The Monastery of HAHO (HAHULI)
The monastery of Haho is in the village of Bağbaşı, in the province of Erzurum. The main church and two of the eight chapels within the circuit walls reaching at places to a height of 3 metres are situated on a fertile pasture on the left bank of the brook of Haho and are protected by a fortress located about 300 metres to the northeast of the monastery.
According to contemporary sources, the monastic church was built during 978-1001 by the Georgian Curopalate King David (reigned 961-1001) and was dedicated to the Mother of God. In a short time, the monastery became an important centre of culture and art. It is famous for the Hahuli Triptych with its enamel icon of the Mother of God, kept now at the National State Museum of Fine Arts in Tbilisi.
A manuscript copied at Haho dating from the year 1556 gives evidence that the monastery was still functioning during the 16th century. The monastic church was converted into a mosque after the region was conquered by the Ottomans. During the Russian occupation in the early 20th century, the church regained its original function only to be converted again into a mosque. In 1981, the Turkish Ministry of Culture registered Haho as a national cultural monument and the site is now protected.
The monastic church is a cruciform structure with the dimensions of 27×29 metres, excluding the later additions on the west, north and south façades. The only entrance to the church is from the south.
The dome covering the square central bay is about 25 metres high and rests in the east on the extensions of the apse’s wall and in the west on two free standing piers. The south and north-cross arms have similar layouts whereas the eastern cross-arm is enlarged by an apse flanked by two side chambers with single stories. The western cross-arm which is about twice the depth of the outer cross-arms is arranged as a three-naved basilica with two pairs of columns supporting round arches resting on cubic capitals. The interior is lit by 16 windows, eight of which are on the drum of the dome. During the 11th and 12th centuries, rooms were added to the north, east and south façades of the western cross-arm. When the church was converted to a mosque, a mihrab niche as well as a mimber were constructed on the southern wall of the south cross-arm. A wooden gallery for women was added to the north-cross arm and the entrance to the western annex as well as to the north were blocked.

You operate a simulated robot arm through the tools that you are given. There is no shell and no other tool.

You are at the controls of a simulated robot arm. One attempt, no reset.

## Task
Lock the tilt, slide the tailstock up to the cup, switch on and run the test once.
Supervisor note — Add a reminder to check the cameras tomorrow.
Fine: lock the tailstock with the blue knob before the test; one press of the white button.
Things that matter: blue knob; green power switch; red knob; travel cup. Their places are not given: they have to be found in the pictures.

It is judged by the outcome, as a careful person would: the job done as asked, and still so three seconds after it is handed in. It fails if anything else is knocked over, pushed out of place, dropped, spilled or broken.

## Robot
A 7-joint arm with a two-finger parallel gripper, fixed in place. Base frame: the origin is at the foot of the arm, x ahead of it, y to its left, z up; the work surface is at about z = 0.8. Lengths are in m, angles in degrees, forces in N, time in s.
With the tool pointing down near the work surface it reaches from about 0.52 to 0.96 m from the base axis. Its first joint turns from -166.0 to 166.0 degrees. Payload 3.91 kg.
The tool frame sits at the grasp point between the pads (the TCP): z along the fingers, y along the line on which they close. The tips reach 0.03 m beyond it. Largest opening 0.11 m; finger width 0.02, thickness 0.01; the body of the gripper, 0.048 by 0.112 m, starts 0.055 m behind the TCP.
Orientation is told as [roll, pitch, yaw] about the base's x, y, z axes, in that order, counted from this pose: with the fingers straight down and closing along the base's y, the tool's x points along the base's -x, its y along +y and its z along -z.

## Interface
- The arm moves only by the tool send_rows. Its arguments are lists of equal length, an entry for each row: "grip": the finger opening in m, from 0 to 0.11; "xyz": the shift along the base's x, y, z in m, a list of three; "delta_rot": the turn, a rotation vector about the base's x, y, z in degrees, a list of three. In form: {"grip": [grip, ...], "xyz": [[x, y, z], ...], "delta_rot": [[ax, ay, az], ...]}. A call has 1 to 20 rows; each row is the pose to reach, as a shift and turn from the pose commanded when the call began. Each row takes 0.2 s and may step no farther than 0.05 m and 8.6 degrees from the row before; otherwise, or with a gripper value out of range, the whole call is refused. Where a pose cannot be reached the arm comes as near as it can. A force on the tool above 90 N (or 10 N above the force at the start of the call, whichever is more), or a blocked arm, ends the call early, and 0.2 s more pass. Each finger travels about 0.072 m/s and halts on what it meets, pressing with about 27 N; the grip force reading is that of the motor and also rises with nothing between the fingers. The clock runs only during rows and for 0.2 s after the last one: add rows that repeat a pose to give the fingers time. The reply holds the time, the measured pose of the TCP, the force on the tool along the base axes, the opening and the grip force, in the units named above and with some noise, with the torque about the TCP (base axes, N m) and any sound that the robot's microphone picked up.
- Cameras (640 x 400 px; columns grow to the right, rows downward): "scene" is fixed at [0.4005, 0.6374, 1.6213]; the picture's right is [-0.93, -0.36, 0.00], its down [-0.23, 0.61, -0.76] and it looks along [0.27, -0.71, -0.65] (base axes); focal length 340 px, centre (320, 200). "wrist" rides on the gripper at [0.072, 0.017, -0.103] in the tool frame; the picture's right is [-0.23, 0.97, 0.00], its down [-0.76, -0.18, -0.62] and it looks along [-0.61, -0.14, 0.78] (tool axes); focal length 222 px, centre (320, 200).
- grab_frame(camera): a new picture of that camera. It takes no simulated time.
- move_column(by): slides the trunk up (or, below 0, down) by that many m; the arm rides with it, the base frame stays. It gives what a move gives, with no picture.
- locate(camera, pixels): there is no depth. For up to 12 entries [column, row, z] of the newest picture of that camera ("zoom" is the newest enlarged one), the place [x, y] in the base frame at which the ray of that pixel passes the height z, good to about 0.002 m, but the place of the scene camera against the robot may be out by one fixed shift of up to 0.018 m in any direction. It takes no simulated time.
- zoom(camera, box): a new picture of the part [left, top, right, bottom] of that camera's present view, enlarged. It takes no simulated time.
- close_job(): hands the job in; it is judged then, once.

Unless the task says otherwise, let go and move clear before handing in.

There are remains of frescoes in the cupola and the apse. A jewelled cross on a dark blue background, interpreted as the “Ascension of the Cross” is depicted in the cupola, and below it there is the scene with a guardian angel behind a two-wheeled-chariot, drawn by four winged horses and driven by a standing figure thought to represent the “Vision of Zachariah” (6:1-6) from the Old Testament.
The façades of the church are constructed with large ashlar blocks. Except for the north façade, the spaces between the window openings and the blind arches above them are constructed with single blocks of stone painted in red and dark blue. This multi-coloured effect is enhanced by the dark red and grey glazed tiles on the conical roof of the cupola.
The drum is enlivened with a blind arcade with round arches springing from twin colonettes whose capitals are adorned with floral motives, except for the one depicting a scene with an eagle holding its prey in its claws. The blind arches of the window openings on the drum as well as those above the windows are richly adorned with geometric and floral patterns. On the twin window of the south-cross arm another eagle holding its prey in its claws is depicted in high relief.
The southern entrance is adorned with sculptural decoration in low relief, and partly covered by the porch attached some time later to its south. On the typanon four angels carry an even-armed cross, depicting the “Ascension of the Cross.” The eastern jamb, divided into four registers, displays “St Peter, the Guardian of the Door to Heaven,” below it, there is “Jonah and the Whale,” and two animals, a cock and a lion. On the western jamb of the door, in three registers, is a scene interpreted as the “Celestial Journey of Alexander the Great.” Under it, there is a griffin and a combat between a lion and a bull. The western capital of the door bears a scene of a lion attacking a deer.
The chapel to the south of the church is quite well-preserved. The single naved structure (exterior dimensions 7×4.7 metres) has a window to the east and an entrance to the west. On the typanon of the door, there is a cross surrounded with leaves that emerge from it, done in low relief. The eastern façade is richly decorated with two deep triangular niches flanking the window, emphasized by a second blind arch springing from engaged columns. The double story chapel with three apses to the north of the church has lost its vaulting system, and the crypt is filled with debris. Four of the other six chapels outside the circuit walls are located on the slope of the hill some 150 metres from the church, two on top of hills, one about 200 metres to the southeast, and the other about 1 kilometre to the west of the church. All of the six chapels are single naved, barrel-vaulted structures, moderate in size, and equal in dimensions. Since the chapels are raised on two-stepped podiums with masonry and layout similar to the main monastic church, they may be contemporary with the first period of construction of the church dedicated to the Mother of God.